• Your task:
Filter the listing and keep only the lines with the word "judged".

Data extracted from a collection

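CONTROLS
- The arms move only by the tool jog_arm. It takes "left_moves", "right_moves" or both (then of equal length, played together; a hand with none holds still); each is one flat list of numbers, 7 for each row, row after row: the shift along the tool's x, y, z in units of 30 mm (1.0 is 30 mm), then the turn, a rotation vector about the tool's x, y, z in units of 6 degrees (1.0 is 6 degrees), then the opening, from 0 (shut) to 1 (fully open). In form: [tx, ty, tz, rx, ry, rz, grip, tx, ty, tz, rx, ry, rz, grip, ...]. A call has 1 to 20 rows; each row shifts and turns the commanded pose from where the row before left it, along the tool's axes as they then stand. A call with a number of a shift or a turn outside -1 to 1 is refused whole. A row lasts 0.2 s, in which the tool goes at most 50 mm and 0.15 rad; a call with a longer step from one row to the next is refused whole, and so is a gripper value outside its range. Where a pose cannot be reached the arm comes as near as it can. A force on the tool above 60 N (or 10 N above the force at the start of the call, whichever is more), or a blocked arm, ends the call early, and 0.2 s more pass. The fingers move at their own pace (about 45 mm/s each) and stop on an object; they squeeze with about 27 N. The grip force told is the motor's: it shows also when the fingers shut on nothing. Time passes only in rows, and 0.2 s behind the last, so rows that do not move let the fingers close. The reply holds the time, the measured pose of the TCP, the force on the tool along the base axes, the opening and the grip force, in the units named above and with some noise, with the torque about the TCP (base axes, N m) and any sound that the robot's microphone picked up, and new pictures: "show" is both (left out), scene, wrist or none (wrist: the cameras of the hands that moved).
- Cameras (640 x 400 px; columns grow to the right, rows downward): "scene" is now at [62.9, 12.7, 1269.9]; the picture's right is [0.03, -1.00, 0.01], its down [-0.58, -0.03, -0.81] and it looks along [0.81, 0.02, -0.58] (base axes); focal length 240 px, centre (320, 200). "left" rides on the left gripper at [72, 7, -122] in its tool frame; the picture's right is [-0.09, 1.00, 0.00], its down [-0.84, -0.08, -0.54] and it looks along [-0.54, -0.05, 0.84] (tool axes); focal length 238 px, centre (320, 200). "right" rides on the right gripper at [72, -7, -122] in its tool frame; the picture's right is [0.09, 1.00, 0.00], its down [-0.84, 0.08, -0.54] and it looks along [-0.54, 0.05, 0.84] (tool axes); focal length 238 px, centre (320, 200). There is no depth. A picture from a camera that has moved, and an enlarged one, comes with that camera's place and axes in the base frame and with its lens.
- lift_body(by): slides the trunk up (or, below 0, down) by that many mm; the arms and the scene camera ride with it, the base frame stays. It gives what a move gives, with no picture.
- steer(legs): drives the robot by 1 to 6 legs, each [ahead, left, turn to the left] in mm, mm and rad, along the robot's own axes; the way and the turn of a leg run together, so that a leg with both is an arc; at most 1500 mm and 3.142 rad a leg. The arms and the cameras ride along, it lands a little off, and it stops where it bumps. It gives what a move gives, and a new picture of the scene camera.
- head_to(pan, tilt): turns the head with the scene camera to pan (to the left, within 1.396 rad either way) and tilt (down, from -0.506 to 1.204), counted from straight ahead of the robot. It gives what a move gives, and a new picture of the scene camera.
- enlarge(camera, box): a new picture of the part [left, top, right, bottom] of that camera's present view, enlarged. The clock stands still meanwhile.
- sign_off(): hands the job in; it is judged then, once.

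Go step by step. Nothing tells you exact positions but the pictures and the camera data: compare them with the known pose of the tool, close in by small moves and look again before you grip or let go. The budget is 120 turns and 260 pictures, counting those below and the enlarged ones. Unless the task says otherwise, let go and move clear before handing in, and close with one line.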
* * *
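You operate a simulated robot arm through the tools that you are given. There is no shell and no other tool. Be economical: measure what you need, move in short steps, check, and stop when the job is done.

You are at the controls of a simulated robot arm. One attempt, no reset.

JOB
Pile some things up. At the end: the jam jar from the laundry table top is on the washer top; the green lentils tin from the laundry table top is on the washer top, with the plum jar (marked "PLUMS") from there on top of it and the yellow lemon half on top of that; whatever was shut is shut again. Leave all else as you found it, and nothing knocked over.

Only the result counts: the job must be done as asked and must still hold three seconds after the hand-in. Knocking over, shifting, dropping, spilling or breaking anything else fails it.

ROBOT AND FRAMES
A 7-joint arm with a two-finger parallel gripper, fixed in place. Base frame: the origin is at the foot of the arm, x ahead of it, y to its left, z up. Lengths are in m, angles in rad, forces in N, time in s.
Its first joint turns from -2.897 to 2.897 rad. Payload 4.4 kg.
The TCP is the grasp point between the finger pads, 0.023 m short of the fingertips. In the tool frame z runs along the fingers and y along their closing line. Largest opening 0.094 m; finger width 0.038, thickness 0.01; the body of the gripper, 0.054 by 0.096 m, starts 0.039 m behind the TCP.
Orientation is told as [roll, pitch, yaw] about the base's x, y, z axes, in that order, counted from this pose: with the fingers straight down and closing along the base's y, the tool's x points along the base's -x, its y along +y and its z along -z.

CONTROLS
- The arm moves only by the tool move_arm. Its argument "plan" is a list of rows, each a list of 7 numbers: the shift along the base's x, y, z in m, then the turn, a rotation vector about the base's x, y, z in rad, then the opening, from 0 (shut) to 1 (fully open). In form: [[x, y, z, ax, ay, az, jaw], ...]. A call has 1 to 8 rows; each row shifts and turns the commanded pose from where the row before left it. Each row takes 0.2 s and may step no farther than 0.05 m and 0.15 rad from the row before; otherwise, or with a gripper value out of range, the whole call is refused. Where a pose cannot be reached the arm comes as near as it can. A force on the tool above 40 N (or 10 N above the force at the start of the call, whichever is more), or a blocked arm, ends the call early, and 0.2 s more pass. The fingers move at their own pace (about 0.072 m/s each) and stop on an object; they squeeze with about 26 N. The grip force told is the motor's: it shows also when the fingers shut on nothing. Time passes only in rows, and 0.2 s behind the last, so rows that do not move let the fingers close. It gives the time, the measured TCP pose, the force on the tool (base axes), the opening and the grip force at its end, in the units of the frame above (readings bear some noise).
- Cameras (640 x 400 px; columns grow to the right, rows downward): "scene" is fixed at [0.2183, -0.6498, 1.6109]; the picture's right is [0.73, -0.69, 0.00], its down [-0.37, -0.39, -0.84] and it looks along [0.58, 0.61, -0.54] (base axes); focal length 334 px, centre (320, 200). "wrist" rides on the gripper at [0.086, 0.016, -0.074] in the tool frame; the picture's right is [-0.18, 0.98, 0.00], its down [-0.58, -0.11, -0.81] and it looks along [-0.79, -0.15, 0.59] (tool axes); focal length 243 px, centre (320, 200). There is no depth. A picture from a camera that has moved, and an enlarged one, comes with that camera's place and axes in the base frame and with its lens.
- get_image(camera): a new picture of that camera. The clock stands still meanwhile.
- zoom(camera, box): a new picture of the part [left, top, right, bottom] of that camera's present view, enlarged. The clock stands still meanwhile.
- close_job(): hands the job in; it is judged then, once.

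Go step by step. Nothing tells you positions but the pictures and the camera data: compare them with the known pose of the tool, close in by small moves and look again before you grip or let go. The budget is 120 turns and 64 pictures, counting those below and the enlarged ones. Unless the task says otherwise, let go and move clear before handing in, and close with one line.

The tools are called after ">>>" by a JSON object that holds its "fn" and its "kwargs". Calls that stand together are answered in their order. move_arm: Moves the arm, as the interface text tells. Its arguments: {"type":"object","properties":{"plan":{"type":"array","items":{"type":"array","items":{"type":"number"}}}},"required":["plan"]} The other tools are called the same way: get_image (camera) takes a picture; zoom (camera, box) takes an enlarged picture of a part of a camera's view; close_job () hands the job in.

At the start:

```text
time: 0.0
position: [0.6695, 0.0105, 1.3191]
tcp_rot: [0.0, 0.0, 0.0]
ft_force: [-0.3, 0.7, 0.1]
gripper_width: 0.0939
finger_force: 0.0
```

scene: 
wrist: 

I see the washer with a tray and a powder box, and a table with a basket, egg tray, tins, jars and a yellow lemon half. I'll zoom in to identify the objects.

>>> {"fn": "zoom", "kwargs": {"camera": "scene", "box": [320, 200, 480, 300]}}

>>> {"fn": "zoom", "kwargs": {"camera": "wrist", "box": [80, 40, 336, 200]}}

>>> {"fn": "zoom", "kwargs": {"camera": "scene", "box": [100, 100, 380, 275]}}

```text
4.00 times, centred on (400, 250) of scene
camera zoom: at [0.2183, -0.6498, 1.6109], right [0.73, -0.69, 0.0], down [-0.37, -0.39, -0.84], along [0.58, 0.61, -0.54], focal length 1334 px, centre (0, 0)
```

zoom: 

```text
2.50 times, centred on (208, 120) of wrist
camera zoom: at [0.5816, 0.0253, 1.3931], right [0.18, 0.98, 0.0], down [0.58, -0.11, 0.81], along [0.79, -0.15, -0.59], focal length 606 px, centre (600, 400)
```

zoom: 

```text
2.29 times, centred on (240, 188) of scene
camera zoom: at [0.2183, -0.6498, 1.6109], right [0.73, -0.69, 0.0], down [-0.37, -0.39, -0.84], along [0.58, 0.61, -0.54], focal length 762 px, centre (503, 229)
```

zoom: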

• Response:
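- sign_off(): hands the job in; it is judged then, once.
- close_job(): hands the job in; it is judged then, once.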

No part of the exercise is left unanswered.